Configuration: Though the overall goal is the same, each company has its own set of rules and standards which must be catered to in a procurement system. The administration of approval levels, cost centre and project budgets, delivery locations and the interface to the corporate ERP system must be adaptable to an organisation's unique requirements. An effective e-procurement system can be customised to suit corporate requirements and not vice-versa. When necessary, the parameters can be altered to accommodate changing business conditions.

Easy to use: Placing purchase orders and requesting items from a variety of suppliers needs to be transparent to the end-user. A seamless integration of approved items into a single catalogue and the processing of requests and purchase orders must be available in a single user interface. The ability to track a request and purchase order through to final delivery means employees can easily check the status of requests from their desktop PC.

Security: Security is always an issue in sending company details electronically.

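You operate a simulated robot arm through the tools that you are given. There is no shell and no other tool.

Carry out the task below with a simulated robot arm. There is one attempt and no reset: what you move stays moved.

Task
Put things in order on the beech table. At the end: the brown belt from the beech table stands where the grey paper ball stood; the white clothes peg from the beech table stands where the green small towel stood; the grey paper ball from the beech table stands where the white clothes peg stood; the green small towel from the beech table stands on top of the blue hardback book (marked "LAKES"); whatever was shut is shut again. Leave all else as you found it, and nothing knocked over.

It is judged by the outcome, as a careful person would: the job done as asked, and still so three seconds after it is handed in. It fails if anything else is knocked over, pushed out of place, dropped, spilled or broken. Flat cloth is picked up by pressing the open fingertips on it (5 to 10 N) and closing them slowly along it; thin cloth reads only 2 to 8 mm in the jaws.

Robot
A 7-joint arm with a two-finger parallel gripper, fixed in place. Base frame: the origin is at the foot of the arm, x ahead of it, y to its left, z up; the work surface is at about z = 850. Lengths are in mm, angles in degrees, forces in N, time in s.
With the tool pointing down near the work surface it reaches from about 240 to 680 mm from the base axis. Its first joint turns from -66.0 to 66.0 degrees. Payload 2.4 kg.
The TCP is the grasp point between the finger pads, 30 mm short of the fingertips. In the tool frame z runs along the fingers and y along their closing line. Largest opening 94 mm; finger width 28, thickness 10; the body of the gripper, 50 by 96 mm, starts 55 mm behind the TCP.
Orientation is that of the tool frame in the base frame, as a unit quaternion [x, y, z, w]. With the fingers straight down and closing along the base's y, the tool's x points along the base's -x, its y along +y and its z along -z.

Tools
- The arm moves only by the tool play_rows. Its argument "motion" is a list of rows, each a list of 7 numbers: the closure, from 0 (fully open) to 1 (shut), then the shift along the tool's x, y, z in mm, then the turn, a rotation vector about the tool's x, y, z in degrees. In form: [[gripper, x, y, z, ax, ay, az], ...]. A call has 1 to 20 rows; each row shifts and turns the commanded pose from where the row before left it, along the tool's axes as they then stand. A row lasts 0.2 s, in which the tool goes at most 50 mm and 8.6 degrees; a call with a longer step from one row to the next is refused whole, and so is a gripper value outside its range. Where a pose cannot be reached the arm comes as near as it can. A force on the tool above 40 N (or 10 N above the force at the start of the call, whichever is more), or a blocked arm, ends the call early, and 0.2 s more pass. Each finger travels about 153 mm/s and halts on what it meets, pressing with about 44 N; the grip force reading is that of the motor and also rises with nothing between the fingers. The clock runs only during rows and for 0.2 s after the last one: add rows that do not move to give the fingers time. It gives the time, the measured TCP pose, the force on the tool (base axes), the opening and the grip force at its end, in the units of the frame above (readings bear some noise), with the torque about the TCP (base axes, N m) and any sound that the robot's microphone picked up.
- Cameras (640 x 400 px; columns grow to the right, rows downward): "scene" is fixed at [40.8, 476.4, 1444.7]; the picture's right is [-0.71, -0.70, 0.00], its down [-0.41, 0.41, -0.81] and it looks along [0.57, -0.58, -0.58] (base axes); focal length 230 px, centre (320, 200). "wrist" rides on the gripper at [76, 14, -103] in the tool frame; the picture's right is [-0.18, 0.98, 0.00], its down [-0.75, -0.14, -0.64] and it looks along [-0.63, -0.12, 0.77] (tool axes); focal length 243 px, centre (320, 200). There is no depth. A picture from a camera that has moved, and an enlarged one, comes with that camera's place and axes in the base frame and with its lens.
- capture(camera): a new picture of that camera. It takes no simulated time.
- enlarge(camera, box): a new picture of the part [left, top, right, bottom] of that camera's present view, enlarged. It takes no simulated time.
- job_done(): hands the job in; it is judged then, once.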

The e-procurement system must have in-built controls to guard against illegal access to any company details. Adaptability in dealing with a variety of suppliers means a number of communication methods will be required. The ability to alternate between e-mail, automatic fax and Internet EDI for the sending and receiving of purchasing orders as well as interfacing with corporate back office systems is a requirement.

Corporate e-purchasing or e-procurement has emerged as the new way in which Indian companies can increase efficiency, reduce costs and positively affect bottom line performance. Most companies receive an ROI in the first year of implementing electronic procurement. Success stories in the Indian e business scenario include majors such as HLL, Maruti Udyog, among others. The time is therefore ripe for others to emulate this for the Nation's benefit.